Like A Suitable Boy, there is one central character in HLM – this time a boy, Baoyu – and much of the narrative hinges on which female cousin he will marry. Like Lata, he is deeply romantic but not consistently enthusiastic at the prospect. But it also shares the enormous cast of deep, rounded and internally consistent characters, some of whom take us on unexpected tangents – I think of Jiang Yuhan, Granny Liu and Xue Pan. Most obviously this happens at the start of HLM, where we start (after meeting the Stone and various religious figures) with Zhen Shiyin, who is also several steps (through Lucky, Jia Yucun, Lin Ruhai and Lin Daiyu) removed from the main story. It is not until page 100 (in the Hawkes version) that we meet Baoyu (while Lata is in the first and last lines of A Suitable Boy). It is the breadth of characters that make the books – they remind me of Nathaniel Hawthorne’s comments on Anthony Trollope (another favourite of mine), that his characters are
just as real as if some giant had hewn a great lump out of the earth and put it under a glass case, with all its inhabitants going about their daily business, and not suspecting that they were made a show of.

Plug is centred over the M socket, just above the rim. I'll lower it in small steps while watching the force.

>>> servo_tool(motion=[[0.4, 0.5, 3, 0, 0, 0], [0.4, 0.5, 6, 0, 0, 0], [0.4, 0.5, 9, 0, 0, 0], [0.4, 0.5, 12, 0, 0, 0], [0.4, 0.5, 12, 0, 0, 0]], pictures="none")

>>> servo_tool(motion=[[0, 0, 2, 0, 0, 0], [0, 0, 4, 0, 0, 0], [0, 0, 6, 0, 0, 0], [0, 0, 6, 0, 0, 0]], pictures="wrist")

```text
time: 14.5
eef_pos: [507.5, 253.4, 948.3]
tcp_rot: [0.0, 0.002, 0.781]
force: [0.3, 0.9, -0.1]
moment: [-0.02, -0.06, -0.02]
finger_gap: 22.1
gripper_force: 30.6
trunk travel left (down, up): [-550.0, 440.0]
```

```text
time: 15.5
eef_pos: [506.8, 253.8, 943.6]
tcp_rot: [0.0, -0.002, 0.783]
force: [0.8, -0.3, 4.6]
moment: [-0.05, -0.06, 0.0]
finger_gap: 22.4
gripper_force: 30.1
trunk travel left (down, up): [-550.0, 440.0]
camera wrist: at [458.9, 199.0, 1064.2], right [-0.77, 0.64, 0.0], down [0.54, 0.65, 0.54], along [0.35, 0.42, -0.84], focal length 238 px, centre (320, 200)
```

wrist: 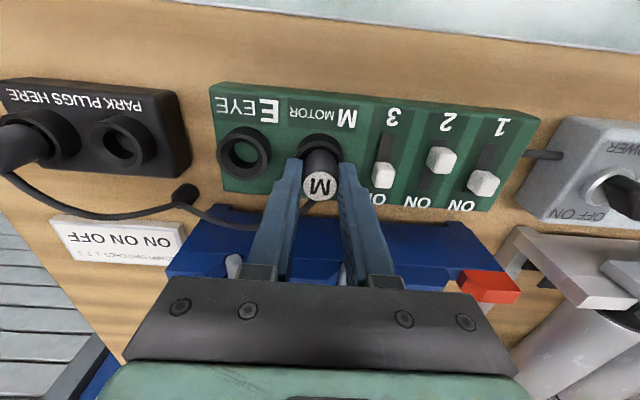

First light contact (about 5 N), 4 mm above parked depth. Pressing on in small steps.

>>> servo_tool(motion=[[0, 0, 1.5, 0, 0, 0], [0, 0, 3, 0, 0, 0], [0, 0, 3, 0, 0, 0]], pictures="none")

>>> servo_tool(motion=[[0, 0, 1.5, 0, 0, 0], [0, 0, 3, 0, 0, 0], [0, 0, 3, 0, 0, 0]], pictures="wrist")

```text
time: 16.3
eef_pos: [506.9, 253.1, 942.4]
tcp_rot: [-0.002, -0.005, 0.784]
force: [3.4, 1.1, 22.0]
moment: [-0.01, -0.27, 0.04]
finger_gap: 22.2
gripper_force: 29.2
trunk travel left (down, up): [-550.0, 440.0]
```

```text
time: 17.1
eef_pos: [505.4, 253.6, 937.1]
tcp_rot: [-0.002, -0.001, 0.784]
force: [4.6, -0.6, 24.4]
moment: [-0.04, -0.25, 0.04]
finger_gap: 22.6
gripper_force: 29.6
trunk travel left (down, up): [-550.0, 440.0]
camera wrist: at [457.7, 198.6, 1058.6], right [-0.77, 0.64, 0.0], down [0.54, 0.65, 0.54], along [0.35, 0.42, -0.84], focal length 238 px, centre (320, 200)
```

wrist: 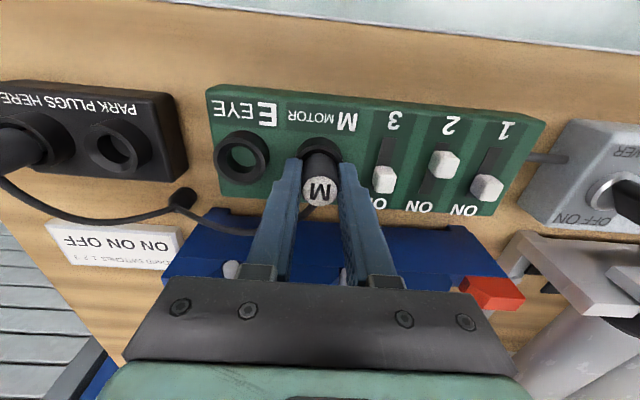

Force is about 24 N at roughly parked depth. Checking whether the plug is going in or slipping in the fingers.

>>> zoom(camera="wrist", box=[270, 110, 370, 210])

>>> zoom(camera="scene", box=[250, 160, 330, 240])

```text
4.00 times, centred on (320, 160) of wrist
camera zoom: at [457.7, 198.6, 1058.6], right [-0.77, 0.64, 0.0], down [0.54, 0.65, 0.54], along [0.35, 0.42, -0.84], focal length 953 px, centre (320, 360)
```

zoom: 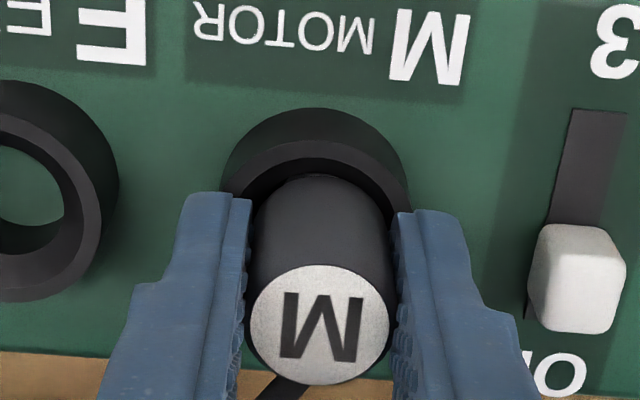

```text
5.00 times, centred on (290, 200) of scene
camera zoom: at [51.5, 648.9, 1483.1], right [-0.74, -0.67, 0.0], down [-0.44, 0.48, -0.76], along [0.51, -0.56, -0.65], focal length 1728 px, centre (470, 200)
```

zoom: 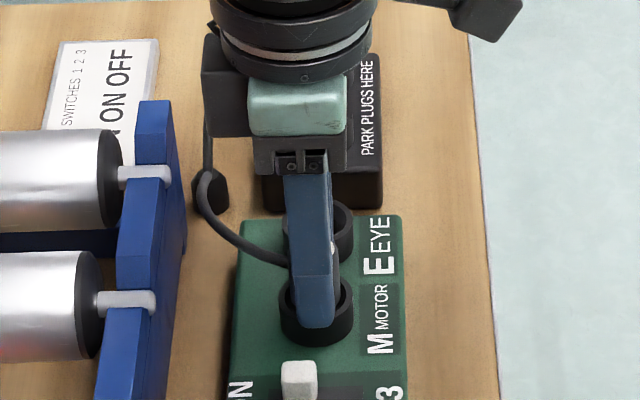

The rich, life-like tapestries of characters are no surprise considering both books have semi-autobiographical elements. The life of Cao Xueqin is sufficiently contentious to form continuous debate amongst scholars but the rise and fall of the Jia family echoes what is known of Cao’s family. Seth’s father worked for a Czech shoe company, as does his character Haresh, indicating that he happily drew on his own experiences.
So here’s nervously hoping that A Suitable Boy on TV can do justice to the text. And BBC, if you’re reading this – while there may be many, many versions in Chinese, perhaps you might fancy trying your hand at a lavish Dream of the Red Chamber next?